Pela porta de entrada de sua poesia, virando as páginas de
sua vida querida, atravessando os cômodos após o roçado, sendo hospedado num
sertão, entre as cercas de mourões, entre pastos, nas estiagens e secas longas,
no ofuscado momento em que sigo caminhando dando “dias” aos passantes,
sentindo-me as colunas de madeira que seguram o humilde casebre às margens da
pobre estradinha de terra, enquanto sorvo um “cafezin” feito por sua mãe e pai
após o trabalho na roça ou fabriquetas, sou distanciado do agora, do urbano e
viro piaba num rio transposto por Francis Gomes. É possível perceber que “Um
ser tão enigmático” é os “Suspiros poéticos e saudades” expressado pelo eu
lírico, pois aos moldes da obra clássica de Magalhães, nosso poeta atual também
traz as impressões sobre lugares, fatos e figuras, embora com adendos de humor
e simpatia que lhe é intrínseco, apresentando-nos suas fortes relações com o
nordeste; mais especificamente sua terra natal Assaré – sobretudo, Farias
Brito, Ceará, onde viveu sua infância e parte de sua adolescência que lhe
trouxe marcas presentes em seu jeito de ser e de agir.

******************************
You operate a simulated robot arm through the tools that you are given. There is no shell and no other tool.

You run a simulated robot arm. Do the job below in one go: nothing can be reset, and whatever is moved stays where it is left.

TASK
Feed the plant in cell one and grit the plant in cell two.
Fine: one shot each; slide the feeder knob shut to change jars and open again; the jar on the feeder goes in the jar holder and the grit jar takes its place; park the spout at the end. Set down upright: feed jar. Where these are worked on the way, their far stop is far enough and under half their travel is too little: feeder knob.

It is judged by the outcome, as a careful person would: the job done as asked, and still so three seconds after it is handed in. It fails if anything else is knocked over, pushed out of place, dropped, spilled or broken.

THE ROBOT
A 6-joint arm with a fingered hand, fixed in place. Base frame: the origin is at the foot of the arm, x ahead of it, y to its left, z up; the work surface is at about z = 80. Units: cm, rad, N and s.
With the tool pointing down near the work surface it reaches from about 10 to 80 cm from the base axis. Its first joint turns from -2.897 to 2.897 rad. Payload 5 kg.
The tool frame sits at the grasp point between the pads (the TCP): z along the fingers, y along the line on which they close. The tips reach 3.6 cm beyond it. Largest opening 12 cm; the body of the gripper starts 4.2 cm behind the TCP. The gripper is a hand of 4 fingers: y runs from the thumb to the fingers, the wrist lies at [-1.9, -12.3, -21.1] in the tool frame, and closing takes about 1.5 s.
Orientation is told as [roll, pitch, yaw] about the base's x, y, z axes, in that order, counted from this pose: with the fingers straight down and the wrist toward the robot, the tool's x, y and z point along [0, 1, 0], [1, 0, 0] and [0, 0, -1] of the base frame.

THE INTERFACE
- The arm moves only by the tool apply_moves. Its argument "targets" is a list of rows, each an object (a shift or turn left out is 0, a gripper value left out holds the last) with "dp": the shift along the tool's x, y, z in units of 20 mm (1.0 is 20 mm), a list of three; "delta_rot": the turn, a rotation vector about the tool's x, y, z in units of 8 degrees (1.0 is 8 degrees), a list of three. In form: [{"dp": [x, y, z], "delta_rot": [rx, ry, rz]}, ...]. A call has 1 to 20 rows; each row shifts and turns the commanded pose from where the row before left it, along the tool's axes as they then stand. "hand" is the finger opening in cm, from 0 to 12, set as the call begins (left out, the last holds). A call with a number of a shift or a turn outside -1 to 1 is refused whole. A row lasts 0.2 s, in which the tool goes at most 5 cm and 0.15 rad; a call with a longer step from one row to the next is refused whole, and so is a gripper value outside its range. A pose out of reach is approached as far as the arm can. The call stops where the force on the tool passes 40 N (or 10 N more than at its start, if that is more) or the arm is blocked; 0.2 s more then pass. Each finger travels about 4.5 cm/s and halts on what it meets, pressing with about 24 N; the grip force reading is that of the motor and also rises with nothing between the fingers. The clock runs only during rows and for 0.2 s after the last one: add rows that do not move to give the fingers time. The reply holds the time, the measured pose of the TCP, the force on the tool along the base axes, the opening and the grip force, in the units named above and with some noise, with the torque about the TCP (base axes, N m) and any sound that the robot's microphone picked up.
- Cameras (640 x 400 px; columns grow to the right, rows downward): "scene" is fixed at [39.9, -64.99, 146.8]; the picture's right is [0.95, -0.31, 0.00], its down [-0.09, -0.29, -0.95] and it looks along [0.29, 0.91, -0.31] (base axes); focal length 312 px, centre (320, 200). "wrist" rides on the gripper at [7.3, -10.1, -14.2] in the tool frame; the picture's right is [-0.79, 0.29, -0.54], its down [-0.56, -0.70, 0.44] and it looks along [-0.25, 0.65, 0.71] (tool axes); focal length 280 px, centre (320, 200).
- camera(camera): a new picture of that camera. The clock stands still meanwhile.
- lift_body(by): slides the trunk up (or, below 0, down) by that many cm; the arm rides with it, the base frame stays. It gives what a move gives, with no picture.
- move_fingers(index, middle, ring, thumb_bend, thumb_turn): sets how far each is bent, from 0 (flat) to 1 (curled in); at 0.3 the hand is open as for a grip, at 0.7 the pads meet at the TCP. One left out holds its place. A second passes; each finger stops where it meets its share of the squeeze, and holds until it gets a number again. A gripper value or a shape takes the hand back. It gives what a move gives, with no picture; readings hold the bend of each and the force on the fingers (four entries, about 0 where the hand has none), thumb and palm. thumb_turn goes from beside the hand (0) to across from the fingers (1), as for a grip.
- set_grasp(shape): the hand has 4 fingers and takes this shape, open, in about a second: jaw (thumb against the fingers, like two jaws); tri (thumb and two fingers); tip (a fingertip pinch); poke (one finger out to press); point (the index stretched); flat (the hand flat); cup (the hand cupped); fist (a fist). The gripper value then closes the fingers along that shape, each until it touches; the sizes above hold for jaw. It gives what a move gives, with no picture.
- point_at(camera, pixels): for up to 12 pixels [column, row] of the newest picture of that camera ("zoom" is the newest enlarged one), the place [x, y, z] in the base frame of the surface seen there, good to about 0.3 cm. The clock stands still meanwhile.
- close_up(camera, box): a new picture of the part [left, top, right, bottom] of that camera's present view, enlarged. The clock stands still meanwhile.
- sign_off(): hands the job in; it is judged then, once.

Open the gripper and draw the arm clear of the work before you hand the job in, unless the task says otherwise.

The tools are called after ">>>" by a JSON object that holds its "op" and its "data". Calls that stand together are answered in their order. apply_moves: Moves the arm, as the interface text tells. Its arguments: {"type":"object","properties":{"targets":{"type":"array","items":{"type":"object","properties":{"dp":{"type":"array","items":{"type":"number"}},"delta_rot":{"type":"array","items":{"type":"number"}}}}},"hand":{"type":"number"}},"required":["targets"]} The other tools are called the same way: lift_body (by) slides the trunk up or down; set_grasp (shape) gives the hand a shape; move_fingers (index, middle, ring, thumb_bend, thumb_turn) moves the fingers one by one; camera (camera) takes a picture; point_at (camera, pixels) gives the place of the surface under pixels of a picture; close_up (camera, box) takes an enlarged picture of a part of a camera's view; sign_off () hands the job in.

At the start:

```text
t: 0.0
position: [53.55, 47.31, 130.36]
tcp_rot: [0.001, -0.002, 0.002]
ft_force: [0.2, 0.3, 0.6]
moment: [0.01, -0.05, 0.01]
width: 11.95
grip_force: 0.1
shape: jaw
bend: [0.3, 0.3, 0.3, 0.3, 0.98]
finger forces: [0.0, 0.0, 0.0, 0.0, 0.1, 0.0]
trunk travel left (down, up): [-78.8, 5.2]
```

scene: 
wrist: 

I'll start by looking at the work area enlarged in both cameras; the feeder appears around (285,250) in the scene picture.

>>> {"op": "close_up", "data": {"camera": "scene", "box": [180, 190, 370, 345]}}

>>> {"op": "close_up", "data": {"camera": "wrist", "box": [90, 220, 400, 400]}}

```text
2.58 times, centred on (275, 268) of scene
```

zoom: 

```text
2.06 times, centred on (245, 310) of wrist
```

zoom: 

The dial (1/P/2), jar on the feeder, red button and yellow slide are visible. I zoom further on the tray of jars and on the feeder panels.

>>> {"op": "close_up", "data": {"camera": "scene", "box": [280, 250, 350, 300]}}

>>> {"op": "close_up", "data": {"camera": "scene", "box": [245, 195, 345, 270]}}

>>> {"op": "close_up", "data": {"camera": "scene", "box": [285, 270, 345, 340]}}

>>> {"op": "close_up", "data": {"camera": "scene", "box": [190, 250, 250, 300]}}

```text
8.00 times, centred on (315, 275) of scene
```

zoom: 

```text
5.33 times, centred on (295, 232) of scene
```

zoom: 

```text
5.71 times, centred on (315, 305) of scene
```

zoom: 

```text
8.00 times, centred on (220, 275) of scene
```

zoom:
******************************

A rica tradição popular, o cômico, a charada, a
corporificação do jeito nordestino, com toda sua forte imaginação para criar
lendas, constituem a beleza na obra de Francis Gomes. Viajamos na leitura cheia
de intertextualidades, onde o poeta, numa rica miscelânea de citações, traz a moção
do corpo de um lugar para outro, em diferentes tempos ou épocas, pelo contato
com a poderosa literatura. Francis é xavequeiro, é romântico, é sedutor, tem
lábia para suas musas românticas, amores que o poeta exalta em passagens onde
versos exortam não só a beleza de sua terra, mas os sentidos das relações
íntimas, quando não familiares ou amigáveis. Nas faltas de entendimento
presentes entre casais, por exemplo, o poeta nos oferece solução, trazendo
flores e motes sugestivos para amenizar as temáticas “conflitantes”. Em seus
poemas muito bem metrificados, preocupado com a estética e com a qualidade de
seu texto, Gomes vai harmoniosamente ensinando-nos a amar, a escrever, a ler, a
se apaixonar, trazendo-nos de volta a infância na rua, no grupo de amigos, no
lar, nos abraços, diante dos “enigmáticos” entendimentos que a vida nos
proporciona com o tempo, após um adeus, no ter que voltar querendo ficar, na
dor da partida, na felicidade da volta, são ensinamentos que pesam no peito, no
choro de Francis, do poeta que reconhece seu “paraíso no sertão” descrito no
b-a-bá do quadro negro da singela escola, no suor do serviço de seu pai e de
seus entes, no vem cá de sua mãe, na paisagem maltratada do sertão cearense,
olhado por um farias britense, discípulo de Patativa, que está sempre em
“guerra sintática”, por amor à arte de escrever, versos em que a gramática
entra na roda e dança homenageando seu povo e suas tradições, assim como seus
amigos do peito. É tudo tão rico, em tão poucas páginas, que o leitor fica querendo
mais. Cheguei ao meu destino satisfeito, sem sofrer as mesmas sequelas de
quando não estou lendo. Acabei, enfim, viajando à Farias Brito, vivi uma
história marcante e proveitosa, convidado por “Um ser tão enigmático” chamado
Francis Gomes. Boa leitura.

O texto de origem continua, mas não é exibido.